#### STATED TASK
Write out the whole text passage again, unchanged.

#### TEXT PASSAGE
Just picture this: a world of machines battling it out for supremacy, and somewhere off to the side there is an almost forgotten human brain. It seems to serve no discernible purpose, and yet it is actually the reason all the machines exist. What they are actually fighting to optimize, unbeknownst to them, is the dopamine release into a primate brain. Bonus points if the brain itself is a simulation :)

smolder · 4 years ago
Cheats are about two things: money or prestige. People want to get back at the players who so rudely beat them normally, and get high competitive rankings that make them look better than other players in that games community. Or, they use the cheats to create high ranking game accounts to sell to players who want to look good, or they simply cheat to win prize money.

It should go without saying that this kind of activity destroys the interest in games affected by it. People don't like playing against superhuman enemies and having their progress impeded by it.

#### COLLECTED MATERIAL
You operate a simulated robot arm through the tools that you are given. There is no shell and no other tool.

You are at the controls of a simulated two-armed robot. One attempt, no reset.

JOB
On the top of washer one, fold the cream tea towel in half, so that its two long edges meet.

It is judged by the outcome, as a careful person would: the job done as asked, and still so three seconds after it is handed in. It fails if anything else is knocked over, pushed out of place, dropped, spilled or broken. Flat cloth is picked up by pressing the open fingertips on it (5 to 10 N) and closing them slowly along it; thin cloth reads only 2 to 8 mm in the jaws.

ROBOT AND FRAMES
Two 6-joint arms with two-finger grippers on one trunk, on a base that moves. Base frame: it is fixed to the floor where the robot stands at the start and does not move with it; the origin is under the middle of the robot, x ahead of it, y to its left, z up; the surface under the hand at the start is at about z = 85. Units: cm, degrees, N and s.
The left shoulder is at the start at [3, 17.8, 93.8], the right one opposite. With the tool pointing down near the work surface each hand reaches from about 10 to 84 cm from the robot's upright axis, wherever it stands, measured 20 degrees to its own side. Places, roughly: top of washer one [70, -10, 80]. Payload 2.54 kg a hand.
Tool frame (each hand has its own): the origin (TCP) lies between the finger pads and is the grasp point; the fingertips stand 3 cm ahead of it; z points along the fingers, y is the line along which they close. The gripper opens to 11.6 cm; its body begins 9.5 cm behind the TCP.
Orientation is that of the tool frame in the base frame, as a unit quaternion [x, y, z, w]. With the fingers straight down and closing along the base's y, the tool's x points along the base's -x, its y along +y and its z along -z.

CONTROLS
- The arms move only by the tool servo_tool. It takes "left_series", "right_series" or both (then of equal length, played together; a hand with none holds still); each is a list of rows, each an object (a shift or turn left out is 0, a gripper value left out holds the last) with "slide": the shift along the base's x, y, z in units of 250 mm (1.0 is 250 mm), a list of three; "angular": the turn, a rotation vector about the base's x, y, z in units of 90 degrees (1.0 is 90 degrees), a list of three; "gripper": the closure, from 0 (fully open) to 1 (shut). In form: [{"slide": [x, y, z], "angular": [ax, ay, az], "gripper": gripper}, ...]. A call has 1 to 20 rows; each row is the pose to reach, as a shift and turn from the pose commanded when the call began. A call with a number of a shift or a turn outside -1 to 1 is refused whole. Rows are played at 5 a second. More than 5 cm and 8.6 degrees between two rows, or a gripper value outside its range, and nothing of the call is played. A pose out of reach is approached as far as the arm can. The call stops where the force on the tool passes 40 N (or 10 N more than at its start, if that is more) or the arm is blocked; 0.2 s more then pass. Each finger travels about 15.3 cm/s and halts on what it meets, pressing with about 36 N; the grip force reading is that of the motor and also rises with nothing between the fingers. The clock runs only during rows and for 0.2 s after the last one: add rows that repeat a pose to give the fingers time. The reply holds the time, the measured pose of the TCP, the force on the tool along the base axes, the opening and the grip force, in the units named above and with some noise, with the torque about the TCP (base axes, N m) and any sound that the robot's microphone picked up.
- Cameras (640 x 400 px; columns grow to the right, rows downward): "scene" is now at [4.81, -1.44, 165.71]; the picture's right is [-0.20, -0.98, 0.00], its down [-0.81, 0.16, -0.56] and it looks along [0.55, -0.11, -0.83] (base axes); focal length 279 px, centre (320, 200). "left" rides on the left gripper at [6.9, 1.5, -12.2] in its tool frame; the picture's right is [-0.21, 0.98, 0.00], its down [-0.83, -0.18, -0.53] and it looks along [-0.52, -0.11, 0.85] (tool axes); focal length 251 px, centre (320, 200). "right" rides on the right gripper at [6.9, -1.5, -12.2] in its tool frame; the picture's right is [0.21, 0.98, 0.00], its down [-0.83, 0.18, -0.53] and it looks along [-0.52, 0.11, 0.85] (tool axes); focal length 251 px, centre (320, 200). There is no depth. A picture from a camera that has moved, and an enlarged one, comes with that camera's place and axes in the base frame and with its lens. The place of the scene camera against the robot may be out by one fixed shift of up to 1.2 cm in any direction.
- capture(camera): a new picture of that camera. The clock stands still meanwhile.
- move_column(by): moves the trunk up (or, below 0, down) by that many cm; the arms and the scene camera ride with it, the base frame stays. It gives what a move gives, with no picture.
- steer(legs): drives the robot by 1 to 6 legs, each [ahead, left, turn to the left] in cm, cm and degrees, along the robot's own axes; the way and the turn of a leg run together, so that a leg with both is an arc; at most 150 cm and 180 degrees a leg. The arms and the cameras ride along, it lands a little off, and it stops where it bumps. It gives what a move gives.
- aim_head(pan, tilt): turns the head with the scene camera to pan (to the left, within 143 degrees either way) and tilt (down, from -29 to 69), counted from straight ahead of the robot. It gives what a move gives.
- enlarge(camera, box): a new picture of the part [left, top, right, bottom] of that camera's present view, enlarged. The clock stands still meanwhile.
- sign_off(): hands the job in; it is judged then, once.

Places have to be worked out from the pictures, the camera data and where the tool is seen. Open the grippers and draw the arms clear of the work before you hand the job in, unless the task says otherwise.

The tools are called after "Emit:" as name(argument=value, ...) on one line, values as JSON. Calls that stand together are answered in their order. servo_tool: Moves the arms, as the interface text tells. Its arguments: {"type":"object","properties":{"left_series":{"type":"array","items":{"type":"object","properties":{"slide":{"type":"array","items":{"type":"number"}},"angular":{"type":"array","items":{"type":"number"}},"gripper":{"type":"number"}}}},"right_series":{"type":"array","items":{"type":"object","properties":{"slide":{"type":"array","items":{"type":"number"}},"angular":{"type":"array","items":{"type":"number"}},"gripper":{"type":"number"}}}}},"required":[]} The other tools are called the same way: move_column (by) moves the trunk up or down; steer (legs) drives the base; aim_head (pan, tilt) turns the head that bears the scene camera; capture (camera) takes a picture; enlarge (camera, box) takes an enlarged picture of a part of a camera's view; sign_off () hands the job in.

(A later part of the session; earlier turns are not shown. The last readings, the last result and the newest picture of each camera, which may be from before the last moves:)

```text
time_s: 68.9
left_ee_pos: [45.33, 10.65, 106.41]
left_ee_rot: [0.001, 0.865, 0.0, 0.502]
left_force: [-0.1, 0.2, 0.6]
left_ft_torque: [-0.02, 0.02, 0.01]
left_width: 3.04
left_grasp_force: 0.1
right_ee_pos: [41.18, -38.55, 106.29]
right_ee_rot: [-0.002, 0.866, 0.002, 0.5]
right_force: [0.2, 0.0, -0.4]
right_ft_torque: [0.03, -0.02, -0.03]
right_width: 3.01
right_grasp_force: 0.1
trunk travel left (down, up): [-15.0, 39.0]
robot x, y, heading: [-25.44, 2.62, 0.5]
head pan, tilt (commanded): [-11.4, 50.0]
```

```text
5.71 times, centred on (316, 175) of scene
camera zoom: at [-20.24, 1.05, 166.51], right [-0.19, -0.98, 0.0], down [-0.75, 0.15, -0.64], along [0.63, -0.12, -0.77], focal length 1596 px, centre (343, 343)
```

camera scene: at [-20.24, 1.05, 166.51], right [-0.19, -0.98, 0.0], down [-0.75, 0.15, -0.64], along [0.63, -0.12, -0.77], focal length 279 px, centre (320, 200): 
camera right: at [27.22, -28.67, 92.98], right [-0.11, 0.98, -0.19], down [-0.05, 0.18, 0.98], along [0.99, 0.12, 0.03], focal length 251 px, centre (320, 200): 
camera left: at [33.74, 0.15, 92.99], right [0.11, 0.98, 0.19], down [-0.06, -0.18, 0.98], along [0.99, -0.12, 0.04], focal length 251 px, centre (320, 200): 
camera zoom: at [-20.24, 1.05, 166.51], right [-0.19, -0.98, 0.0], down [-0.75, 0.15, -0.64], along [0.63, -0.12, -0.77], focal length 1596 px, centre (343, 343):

#### EXERCISE ANSWER
Just picture this: a world of machines battling it out for supremacy, and somewhere off to the side there is an almost forgotten human brain. It seems to serve no discernible purpose, and yet it is actually the reason all the machines exist. What they are actually fighting to optimize, unbeknownst to them, is the dopamine release into a primate brain. Bonus points if the brain itself is a simulation :)

smolder · 4 years ago
Cheats are about two things: money or prestige. People want to get back at the players who so rudely beat them normally, and get high competitive rankings that make them look better than other players in that games community. Or, they use the cheats to create high ranking game accounts to sell to players who want to look good, or they simply cheat to win prize money.

It should go without saying that this kind of activity destroys the interest in games affected by it. People don't like playing against superhuman enemies and having their progress impeded by it.